Teshome steekt niet onder stoelen of banken dat hij een fan is van premier Ahmed. “Ik zie alleen nog niet helemaal de economische koers die hij wil gaan varen. Wel worden jonge mensen op sleutelposities benoemd. Dat is hoopvol.” Zo werd een 29-jarige vrouwelijke ingenieur benoemd tot directeur van het staatsbedrijf dat industriële terreinen in het hele land aanlegt.

“Jong en een vrouw! Dat zou de oude garde van de regeringspartij nooit hebben gedaan”, merkt Teshome op. Hij is opgelaten over de aankondiging dat staatsbedrijven zoals Ethio Telecom, het enige mobiele telefoniebedrijf en de luchtvaartmaatschappij Ethiopian Airlines opengaan voor privé, –  en buitenlandse investeringen. “Voordat je het weet hebben we een aandelenbeurs”, lacht Teshome. “Zoals het er nu uitziet ligt in ieder geval de toekomst in handen van de jongere generatie.”

Portretten:

Siyane Aniley (30)

“Het waren moeilijke en angstige jaren. Ethiopië stond echt aan de rand van een burgeroorlog. Maar nu voel ik me optimistisch en geniet ervan zonder angst mijn mening te uiten. Toch wil ik niet te euforisch zijn want teleurstelling kan om de hoek liggen.

Naast mijn doctoraalstudie, geef ik ook college aan de onderwijsfaculteit op de universiteit van Mettu in Oromia. Ook daar werd geprotesteerd en zag ik hoe betogende studenten ongenadig werden geslagen, gearresteerd en verbannen van de universiteit.

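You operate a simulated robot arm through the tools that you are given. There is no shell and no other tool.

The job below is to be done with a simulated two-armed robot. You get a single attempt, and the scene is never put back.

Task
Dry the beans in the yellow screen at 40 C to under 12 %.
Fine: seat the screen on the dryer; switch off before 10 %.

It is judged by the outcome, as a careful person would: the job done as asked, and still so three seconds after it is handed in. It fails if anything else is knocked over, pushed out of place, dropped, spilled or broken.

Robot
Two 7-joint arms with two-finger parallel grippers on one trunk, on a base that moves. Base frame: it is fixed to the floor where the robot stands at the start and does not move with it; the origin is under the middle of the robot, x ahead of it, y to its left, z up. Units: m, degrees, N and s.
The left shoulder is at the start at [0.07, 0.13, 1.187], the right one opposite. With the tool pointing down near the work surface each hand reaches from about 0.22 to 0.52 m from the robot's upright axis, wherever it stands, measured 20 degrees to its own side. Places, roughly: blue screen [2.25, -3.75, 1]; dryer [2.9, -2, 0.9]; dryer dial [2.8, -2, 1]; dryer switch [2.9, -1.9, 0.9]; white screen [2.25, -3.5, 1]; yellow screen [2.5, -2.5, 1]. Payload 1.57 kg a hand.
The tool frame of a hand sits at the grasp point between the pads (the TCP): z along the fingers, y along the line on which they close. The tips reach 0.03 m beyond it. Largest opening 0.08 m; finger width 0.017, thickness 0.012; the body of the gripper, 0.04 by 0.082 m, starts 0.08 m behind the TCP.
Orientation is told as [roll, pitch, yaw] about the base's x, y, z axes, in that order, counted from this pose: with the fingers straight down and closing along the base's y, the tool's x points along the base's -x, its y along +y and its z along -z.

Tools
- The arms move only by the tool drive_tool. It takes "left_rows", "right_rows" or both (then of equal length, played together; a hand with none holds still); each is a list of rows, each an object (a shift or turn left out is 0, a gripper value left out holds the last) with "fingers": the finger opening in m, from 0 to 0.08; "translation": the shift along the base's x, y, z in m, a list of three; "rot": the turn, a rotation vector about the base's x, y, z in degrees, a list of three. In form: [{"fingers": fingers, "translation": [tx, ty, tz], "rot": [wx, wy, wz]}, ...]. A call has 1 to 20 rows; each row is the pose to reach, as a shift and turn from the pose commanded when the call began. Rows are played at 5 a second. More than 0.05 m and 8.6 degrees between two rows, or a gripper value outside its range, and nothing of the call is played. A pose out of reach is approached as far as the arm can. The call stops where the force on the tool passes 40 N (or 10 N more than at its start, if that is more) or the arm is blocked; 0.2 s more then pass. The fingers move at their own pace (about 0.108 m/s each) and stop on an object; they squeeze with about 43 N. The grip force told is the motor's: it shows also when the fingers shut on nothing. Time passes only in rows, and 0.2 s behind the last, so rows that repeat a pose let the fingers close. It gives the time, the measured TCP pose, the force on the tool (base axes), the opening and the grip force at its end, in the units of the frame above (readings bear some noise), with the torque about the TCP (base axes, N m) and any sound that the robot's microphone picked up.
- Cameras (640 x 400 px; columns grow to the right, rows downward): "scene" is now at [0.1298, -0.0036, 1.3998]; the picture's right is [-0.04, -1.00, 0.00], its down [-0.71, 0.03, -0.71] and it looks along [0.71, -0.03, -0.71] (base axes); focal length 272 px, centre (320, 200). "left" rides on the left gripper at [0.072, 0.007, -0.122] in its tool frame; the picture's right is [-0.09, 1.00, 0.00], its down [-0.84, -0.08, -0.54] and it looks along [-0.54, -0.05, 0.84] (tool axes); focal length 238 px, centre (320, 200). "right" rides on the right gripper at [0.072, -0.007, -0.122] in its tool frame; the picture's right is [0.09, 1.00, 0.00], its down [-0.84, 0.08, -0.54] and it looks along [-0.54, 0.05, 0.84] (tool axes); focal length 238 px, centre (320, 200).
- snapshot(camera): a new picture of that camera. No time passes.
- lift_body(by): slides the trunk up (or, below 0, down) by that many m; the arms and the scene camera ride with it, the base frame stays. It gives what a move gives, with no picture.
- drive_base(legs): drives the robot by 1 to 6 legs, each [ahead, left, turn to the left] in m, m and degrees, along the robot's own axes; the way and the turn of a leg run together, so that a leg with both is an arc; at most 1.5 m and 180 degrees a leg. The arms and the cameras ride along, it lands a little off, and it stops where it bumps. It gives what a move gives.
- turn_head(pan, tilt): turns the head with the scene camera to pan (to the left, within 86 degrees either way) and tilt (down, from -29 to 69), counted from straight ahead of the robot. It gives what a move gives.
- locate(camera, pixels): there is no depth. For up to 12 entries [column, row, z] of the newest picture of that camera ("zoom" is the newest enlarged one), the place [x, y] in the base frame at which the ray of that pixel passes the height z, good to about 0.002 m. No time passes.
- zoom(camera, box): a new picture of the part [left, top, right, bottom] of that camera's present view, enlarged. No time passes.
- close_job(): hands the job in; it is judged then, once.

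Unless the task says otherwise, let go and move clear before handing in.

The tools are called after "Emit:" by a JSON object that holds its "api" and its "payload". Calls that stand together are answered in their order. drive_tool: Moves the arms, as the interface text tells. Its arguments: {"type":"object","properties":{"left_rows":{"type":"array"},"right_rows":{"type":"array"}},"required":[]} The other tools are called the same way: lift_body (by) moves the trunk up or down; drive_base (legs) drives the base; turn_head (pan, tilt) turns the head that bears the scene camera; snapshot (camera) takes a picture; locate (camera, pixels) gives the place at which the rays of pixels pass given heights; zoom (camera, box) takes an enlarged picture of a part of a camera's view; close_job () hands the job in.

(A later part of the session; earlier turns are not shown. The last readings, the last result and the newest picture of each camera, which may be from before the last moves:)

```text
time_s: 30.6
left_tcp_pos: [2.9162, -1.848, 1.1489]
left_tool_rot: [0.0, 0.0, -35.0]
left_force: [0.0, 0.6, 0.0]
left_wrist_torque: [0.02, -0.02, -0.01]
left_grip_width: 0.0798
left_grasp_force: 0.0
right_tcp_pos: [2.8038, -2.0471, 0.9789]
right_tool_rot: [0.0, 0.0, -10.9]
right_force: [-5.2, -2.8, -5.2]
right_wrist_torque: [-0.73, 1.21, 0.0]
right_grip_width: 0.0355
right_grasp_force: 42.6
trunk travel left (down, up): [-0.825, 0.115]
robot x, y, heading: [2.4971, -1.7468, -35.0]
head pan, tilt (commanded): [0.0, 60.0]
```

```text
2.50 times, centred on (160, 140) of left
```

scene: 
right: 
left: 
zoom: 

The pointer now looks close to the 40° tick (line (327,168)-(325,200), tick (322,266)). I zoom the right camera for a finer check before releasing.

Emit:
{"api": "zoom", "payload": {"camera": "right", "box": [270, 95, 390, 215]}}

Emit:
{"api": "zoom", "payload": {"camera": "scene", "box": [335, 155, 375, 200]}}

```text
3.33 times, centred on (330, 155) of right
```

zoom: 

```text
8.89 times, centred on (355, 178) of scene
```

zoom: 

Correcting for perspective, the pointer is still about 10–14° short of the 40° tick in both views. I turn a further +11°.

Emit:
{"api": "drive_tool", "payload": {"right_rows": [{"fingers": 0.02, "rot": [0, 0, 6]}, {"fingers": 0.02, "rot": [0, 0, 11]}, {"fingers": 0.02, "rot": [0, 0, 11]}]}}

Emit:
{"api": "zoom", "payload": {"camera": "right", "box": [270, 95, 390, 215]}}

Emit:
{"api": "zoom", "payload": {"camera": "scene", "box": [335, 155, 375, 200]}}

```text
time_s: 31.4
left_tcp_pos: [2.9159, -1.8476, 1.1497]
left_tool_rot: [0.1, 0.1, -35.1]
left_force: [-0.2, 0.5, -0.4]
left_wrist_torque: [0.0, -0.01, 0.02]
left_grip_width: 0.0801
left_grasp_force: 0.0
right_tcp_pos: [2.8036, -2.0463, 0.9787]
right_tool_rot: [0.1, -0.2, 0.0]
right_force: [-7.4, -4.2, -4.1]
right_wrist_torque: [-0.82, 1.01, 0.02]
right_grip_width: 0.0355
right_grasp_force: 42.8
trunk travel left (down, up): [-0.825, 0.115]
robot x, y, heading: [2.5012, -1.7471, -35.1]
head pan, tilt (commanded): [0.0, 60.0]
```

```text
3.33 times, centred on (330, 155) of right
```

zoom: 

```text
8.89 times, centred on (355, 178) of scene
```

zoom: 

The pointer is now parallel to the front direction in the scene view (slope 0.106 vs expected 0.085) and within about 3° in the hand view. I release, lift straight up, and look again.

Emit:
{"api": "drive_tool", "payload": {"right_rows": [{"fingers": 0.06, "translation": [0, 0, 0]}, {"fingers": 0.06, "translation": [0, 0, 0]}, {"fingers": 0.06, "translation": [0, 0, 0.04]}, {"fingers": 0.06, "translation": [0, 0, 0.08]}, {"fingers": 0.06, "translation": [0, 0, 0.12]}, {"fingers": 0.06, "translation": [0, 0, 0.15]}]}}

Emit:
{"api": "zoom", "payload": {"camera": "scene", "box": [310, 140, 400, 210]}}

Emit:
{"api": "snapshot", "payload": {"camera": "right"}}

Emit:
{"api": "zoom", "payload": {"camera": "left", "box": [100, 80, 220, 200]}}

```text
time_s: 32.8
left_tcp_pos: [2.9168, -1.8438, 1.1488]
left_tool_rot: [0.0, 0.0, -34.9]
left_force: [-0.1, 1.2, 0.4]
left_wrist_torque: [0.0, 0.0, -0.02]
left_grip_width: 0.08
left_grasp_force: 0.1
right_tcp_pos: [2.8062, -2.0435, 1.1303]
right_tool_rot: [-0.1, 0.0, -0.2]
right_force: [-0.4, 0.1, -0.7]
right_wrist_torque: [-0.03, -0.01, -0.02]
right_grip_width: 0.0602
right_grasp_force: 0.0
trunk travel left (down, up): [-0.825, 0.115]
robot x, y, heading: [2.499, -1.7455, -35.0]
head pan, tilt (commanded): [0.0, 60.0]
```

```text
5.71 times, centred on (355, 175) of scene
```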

Jongeren hebben de koers van dit land veranderd. Zij brachten de discussie naar de straat. Het verzet van de jongeren was de belangrijkste factor die hervormingen in beweging bracht en daarvoor verdienen ze erkenning en respect.”

 

Atnaf Berhane (29)

“Het is heerlijk om te kunnen schrijven en zeggen wat ik denk en voel. Niet meer over mijn schouder kijken of er iemand meeluistert. Niet meer bang hoeven te zijn weer in de gevangenis te belanden voor mijn mening.

Wat we nu kunnen doen is de vinger aan de pols houden en premier Abyi Ahmed beschermen tegen de oude garde binnen de regeringspartij EPRDF die geen hervormingen wil.  We moeten heel alert blijven.

Ik ga, naast mijn IT-studie verder met mijn werk als blogger. Ik laat horen wat er op straat wordt gezegd en hoe mensen reageren op wat de regering doet. Ik weet dat premier Ahmed mijn Tweets leest want daar reageert hij soms op. “

Befekadu Haile (38)

“De Oromo waren altijd gemarginaliseerd binnen de politiek. Historisch waren het andere etnische bevolkingsgroepen die het voor het zeggen hadden. Nu hebben Oromo, en ik ben er een van, het voortouw genomen in de omwenteling. We hebben daarvoor een hoge prijs betaald en kunnen eindelijk meebeslissen welke kant dit land op gaat want de premier is een Oromo.

Oromo mogen echter niet het land overnemen zoals andere etnische groepen dat deden. We kunnen trots zijn op onze etnische afkomst maar politiek bedrijven als Ethiopiërs.

Ik ben een mensenrechtenactivist, niet een vak dat in Ethiopië te leren was. Ik stak het op online, zoals mijn generatiegenoten ook leerden over democratie. De sociale media was ons antwoord op de staatspropagandamachine.”